GOAL: Repeat the lines below exactly as written, please, from the line with "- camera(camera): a" to the line with "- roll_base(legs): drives", both lines included, and no others.
============================================================
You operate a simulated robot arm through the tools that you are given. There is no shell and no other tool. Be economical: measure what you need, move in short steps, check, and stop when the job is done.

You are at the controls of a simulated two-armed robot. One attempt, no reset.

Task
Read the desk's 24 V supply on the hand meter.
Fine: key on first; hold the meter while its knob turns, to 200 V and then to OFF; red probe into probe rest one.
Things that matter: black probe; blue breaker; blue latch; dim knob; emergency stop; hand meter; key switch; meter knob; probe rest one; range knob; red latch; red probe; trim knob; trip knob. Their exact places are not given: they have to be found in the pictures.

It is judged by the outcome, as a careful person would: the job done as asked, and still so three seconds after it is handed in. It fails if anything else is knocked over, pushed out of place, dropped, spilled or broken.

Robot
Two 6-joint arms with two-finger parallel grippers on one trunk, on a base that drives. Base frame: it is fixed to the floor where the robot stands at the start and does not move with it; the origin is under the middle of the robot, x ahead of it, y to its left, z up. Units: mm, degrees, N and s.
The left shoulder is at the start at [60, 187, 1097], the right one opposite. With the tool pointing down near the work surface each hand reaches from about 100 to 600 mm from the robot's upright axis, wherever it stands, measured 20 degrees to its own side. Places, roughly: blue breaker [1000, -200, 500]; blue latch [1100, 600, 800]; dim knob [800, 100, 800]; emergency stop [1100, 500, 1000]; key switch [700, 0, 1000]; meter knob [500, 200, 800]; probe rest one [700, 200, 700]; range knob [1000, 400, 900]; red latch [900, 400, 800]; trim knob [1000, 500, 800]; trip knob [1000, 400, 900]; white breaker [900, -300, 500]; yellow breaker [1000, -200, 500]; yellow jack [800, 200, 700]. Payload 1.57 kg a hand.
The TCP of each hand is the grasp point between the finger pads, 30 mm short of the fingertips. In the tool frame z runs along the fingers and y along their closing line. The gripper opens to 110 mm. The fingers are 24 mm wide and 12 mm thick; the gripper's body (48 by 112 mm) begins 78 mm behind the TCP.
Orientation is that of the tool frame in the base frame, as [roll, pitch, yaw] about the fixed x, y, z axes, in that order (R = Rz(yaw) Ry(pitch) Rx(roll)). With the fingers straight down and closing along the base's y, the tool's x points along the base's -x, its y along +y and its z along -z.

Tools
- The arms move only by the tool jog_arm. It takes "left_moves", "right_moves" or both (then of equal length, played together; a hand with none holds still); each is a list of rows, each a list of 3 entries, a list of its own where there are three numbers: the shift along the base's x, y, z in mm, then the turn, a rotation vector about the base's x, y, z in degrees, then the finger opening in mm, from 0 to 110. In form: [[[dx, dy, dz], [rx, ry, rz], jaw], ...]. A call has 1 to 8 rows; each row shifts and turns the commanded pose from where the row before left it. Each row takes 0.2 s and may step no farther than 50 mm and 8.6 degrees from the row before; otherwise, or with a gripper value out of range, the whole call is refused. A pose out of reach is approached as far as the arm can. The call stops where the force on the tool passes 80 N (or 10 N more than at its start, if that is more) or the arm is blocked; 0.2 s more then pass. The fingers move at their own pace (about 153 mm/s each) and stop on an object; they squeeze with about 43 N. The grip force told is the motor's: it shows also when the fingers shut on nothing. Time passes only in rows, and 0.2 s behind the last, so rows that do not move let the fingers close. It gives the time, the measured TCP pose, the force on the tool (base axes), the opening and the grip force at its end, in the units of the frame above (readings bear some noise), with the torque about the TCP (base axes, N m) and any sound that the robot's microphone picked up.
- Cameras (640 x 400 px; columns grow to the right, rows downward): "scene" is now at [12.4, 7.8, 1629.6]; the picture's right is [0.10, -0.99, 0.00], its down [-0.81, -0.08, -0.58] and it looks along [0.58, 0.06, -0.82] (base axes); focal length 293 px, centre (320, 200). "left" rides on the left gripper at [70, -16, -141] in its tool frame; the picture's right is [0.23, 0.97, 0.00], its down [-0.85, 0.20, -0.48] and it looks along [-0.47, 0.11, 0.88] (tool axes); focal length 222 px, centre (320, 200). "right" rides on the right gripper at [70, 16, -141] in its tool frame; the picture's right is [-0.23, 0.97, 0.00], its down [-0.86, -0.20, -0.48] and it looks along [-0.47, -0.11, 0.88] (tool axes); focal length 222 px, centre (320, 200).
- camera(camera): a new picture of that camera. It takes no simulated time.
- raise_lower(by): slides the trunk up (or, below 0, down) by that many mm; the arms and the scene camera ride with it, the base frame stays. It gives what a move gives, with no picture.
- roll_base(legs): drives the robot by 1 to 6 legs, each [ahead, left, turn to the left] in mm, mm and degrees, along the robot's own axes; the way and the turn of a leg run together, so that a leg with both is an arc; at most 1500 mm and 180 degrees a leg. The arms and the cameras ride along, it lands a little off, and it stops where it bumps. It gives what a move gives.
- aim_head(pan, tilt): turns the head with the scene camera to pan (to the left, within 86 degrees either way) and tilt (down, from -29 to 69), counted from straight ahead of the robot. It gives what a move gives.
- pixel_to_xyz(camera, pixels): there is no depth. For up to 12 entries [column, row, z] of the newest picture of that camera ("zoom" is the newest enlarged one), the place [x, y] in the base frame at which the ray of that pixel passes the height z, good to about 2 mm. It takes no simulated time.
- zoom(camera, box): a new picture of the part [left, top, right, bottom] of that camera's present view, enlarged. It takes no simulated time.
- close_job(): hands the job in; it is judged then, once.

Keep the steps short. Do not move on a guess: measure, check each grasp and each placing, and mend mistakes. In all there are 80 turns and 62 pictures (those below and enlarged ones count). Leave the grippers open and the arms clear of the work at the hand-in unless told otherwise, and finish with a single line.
============================================================
CORRECT RESPONSE:
- camera(camera): a new picture of that camera. It takes no simulated time.
- raise_lower(by): slides the trunk up (or, below 0, down) by that many mm; the arms and the scene camera ride with it, the base frame stays. It gives what a move gives, with no picture.
- roll_base(legs): drives the robot by 1 to 6 legs, each [ahead, left, turn to the left] in mm, mm and degrees, along the robot's own axes; the way and the turn of a leg run together, so that a leg with both is an arc; at most 1500 mm and 180 degrees a leg. The arms and the cameras ride along, it lands a little off, and it stops where it bumps. It gives what a move gives.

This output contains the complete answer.